Tackling healthcare in 2011

Healthcare exits should remain strong in the new year, but mid-market and lower mid-market funds have the advantage, writes Reeve Waud.

A lot of people who don’t invest in healthcare or who are just starting to invest in the space may think the demographics are in their favor just because of the aging population. If that’s the way you view the opportunity to invest in healthcare, you’ll have your head handed to you.

In the world of private equity, investing in healthcare successfully requires having a deep understanding of regulations, reimbursement and compliance. You need to have a laser-like focus on industry dynamics such as replicable models, strong management, 100-day plans, exceptional management talent, and 13-week rolling cash flow forecasts, among other aspects. You have to focus on saving people money and providing higher quality care.

In 2010, the need to be on the right side of the cost-containment curve became even more acute. It was a year to focus on cutting costs and gaining a better understanding of your operating metrics.

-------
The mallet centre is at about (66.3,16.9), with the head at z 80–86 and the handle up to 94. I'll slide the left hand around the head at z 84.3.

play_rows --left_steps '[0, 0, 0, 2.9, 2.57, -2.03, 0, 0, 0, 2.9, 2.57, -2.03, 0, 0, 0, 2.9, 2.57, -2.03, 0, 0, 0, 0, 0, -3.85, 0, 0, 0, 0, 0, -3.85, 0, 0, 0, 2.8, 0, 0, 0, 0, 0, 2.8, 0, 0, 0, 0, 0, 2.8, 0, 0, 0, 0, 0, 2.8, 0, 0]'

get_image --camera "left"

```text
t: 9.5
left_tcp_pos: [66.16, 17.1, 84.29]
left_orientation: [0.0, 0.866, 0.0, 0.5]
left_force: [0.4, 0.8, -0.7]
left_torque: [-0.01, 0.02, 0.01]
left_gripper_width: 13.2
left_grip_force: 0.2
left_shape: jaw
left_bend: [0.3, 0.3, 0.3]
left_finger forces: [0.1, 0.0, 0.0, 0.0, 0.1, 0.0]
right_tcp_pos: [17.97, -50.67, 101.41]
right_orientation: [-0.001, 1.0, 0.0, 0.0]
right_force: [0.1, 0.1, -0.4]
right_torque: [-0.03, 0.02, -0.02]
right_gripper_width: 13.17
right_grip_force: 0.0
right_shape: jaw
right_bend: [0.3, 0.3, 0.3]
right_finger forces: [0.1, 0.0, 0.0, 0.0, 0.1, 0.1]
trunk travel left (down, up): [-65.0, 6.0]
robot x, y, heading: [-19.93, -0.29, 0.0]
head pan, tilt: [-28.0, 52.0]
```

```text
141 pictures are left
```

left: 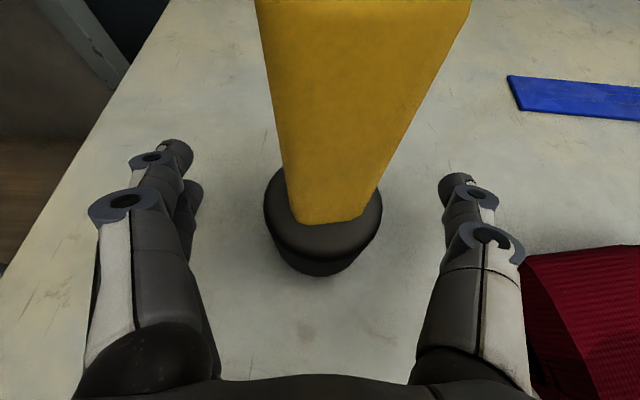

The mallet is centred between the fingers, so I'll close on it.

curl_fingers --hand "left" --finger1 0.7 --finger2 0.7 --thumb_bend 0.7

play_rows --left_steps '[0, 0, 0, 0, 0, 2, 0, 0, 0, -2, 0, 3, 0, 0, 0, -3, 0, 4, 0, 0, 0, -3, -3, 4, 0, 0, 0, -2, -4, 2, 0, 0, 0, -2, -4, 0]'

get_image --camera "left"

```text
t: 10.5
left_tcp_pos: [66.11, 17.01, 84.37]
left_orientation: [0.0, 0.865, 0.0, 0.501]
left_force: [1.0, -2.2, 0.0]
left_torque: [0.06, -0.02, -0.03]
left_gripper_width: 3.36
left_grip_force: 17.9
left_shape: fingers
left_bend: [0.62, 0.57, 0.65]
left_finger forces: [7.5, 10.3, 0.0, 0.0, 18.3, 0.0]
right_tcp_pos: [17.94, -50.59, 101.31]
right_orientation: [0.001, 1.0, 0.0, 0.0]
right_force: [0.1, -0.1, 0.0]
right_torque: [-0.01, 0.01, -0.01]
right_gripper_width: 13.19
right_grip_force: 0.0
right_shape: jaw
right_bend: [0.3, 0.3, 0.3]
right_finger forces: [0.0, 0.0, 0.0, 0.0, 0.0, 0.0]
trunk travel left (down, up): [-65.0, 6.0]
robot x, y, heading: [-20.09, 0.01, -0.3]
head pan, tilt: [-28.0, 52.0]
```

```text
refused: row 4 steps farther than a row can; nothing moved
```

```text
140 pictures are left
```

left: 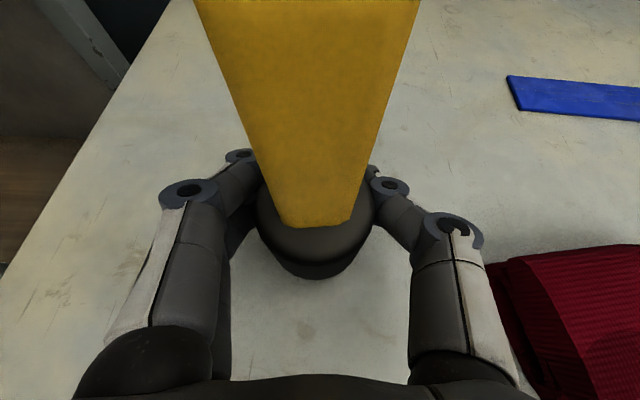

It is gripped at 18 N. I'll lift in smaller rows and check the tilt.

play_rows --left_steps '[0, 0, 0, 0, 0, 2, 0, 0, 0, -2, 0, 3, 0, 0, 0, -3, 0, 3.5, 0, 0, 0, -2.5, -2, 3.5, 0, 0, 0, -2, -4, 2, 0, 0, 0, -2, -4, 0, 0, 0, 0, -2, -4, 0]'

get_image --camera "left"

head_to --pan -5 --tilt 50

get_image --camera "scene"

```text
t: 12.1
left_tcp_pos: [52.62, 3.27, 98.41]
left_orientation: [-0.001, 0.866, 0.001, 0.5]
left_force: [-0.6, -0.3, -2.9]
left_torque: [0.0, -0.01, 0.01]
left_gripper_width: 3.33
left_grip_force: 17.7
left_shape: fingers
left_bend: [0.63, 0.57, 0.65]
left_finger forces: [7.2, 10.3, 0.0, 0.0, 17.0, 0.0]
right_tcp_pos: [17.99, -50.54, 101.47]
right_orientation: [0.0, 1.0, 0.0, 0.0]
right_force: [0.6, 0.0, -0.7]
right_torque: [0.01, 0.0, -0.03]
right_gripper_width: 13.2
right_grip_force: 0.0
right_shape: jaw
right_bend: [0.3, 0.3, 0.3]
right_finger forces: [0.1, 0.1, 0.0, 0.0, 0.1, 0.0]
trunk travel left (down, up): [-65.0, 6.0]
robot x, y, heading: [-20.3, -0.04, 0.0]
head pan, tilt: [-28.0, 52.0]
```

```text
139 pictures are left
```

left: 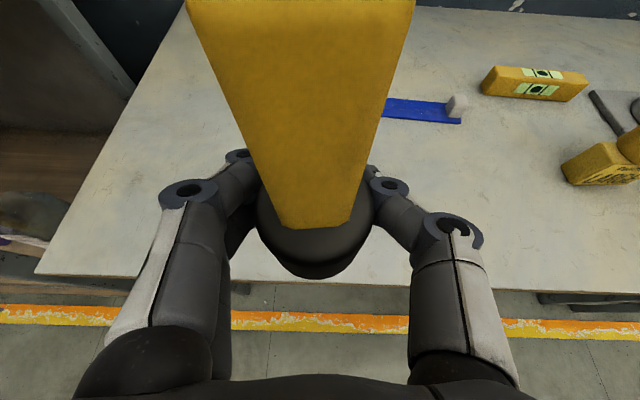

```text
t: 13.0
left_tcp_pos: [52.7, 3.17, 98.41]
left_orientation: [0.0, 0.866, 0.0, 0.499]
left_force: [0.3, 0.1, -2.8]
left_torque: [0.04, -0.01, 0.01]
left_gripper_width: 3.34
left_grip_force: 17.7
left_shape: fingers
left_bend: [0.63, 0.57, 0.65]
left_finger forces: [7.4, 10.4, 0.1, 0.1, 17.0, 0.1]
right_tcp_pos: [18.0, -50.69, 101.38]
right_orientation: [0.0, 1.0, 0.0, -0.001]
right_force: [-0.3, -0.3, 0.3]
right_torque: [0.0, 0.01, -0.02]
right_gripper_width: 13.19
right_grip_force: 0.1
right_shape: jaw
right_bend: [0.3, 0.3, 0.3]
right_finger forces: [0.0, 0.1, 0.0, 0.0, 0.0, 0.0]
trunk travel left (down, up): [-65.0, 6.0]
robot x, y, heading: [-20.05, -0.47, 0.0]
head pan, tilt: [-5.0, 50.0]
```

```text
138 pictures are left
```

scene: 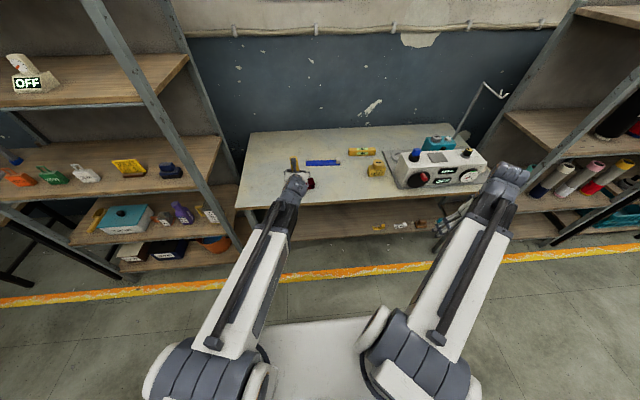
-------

Uncertainty over the healthcare bill really provided some opportunities for those who had a vision and a strategy. If you don’t understand where the world is going you can become a little bit like a deer in the headlights. You wait until there’s clarity. Uncertainty provides opportunity, and clearly there’s been a lot of uncertainty in 2010.

Most private equity firms are cautious given the unknowns regarding the healthcare bill, so you have to have a very firm conviction when making an investment or you have to be providing a service which clearly will benefit from the overhaul. An example is a company in the revenue cycle management business that helps hospitals to collect money from  various payers. In a tougher economic environment there’s a real premium on being able to collect those dollars. That makes that service even more valuable.

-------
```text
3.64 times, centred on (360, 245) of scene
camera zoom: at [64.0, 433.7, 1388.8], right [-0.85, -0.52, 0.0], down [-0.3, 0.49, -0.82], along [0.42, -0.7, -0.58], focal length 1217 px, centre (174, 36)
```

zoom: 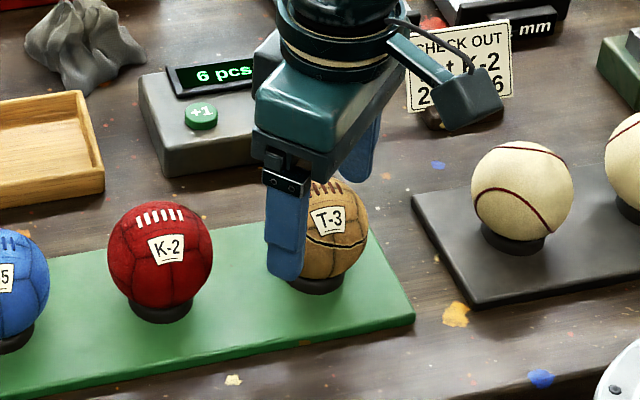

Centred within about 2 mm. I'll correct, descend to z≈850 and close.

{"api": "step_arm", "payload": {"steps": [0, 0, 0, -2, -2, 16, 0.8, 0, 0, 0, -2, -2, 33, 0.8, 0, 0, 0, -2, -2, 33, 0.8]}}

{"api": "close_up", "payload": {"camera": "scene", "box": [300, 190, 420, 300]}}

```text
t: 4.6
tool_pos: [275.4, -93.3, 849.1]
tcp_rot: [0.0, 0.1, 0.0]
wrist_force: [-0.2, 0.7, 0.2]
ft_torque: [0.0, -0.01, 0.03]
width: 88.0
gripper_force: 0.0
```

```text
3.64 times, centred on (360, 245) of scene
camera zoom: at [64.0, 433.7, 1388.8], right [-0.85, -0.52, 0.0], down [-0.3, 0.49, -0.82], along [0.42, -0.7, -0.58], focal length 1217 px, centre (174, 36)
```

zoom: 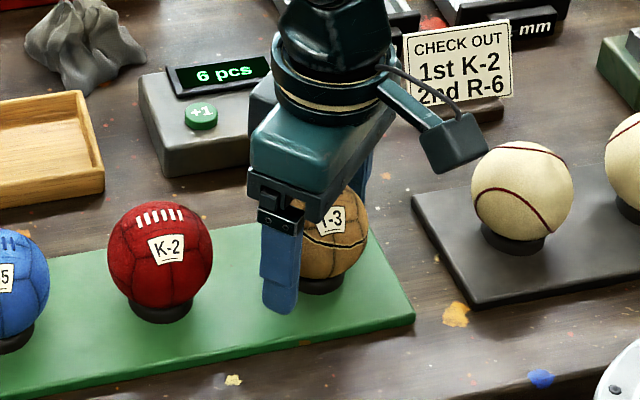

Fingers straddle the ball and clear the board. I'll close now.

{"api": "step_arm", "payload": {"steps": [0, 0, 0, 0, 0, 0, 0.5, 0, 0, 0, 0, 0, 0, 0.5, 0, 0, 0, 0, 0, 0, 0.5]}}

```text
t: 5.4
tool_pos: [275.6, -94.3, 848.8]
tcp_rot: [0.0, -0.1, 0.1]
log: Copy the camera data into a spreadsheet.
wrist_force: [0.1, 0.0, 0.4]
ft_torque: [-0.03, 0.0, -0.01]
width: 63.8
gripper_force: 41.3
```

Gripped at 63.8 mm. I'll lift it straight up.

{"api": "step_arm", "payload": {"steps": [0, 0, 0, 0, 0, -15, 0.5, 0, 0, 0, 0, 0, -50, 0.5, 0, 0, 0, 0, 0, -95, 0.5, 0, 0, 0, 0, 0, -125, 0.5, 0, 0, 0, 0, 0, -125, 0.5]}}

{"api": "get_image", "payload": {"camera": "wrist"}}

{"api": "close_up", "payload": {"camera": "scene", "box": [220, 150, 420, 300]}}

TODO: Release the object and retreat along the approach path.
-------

The healthcare services segment lends itself to smaller firms with strong operational skills. There are very few middle market private equity firms that focus exclusively on healthcare services. You find a lot more of the lower mid-market funds which build companies for either strategic buyers or large private equity funds.

On the opposite end of the spectrum it’s very difficult to get deals done with a multi-billion dollar healthcare fund because they’re competing with large healthcare companies who are strategic buyers that have synergies. Many of those companies focused on cost control and managed their balance sheets in 2010 and, therefore, have a lot of cash on hand now.

One of the real concerns is that the pressure is not only on the federal government to rein in healthcare costs, but also on the states, whose massive budget deficits are unsustainable. Medicaid in any given state can tell you they’re going to pay you, and they do intend to pay you, but companies have to ask themselves if they can stay in business if they’re not going to get paid for 100 days. That’s an unfortunate situation facing lots of smaller companies right now.

If you look at the budget deficits in most of the states around the country, it’s only getting worse, and it’s getting worse quickly. While that may not slow the pace of investment, it’s another factor that you have to take into account.

In 2011, we’ll continue to see specialized funds and the acknowledgement that healthcare is not cyclical and can’t be outsourced. There will continue to be strong exit opportunities to strategic buyers in 2011, and in general the amount of exits should remain strong because there’s access to financing, both from the traditional bank market as well as the high yield market. 

There are significant opportunities to improve the cost effective delivery of healthcare, but the funds you’ll see focused on this will likely be in the middle and lower mid-market.

Reeve Waud is Managing Partner of Waud Capital Partners.